Control
If the taxpayer makes sacrifices to save for a child’s education, the taxpayer certainly wants to make sure those savings end up being used for education and not some other purpose. 529 plans allow the taxpayer to keep control of the account. If the taxpayer saves money for college in a UGMA or UTMA (the name depends on the state in which the taxpayer lives and are essentially custodial accounts set up for minors), the account becomes the child's property once he or she reaches the age of majority — usually 18 or 21 — at which time the taxpayer loses control. So while the taxpayer’s intent may have been to use the funds saved in the UGMA/UTMA for college expenses, the child may have other ideas how to spend the money. Unlike UGMA/UTMAs, Section 529 plans are not irrevocable gifts and the taxpayer retains control. Control stays in the hands of the adult responsible for the account. Generally, this is the same person who contributed the money, but it doesn't have to be the case. Someone else, for example, a grandparent, could make the donation but name the child’s parent as the account owner. Money does not come out of the account without permission from the account owner.

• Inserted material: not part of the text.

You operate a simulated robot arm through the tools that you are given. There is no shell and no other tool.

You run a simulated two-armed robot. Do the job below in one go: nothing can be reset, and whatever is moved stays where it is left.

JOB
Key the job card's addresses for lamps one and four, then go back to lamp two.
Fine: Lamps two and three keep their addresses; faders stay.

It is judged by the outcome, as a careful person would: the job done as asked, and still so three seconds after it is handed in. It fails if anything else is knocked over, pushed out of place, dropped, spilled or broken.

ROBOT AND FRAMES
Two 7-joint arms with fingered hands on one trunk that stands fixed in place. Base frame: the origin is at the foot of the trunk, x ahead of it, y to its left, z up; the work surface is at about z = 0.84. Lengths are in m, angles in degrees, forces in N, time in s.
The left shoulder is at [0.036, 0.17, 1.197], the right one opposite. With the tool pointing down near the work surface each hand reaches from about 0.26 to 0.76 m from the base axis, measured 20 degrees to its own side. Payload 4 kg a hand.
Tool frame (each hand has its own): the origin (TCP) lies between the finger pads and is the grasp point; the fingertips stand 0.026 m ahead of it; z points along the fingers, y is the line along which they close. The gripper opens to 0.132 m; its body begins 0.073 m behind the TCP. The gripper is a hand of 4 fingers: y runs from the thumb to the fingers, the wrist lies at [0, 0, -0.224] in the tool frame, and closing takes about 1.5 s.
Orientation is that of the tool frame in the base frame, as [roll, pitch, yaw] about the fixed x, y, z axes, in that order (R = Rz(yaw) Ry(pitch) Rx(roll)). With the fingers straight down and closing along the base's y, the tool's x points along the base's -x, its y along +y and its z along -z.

If the designated beneficiary of the plan decides not to go to school, then the account owner can simply change the beneficiary to someone else in the family.
Account Owner (AO)
The AO is the person who, under the terms of the QTP or any contract setting forth the terms under which contributions may be made to an account for the benefit of a designated beneficiary (DB), is entitled to select or change the DB of an account, to designate any person other than the DB to whom funds may be paid from the account, or to receive distributions from the account if no other person who is entitled to receive distributions is designated (Prop Reg § 1.529-1(c), under which taxpayers may rely).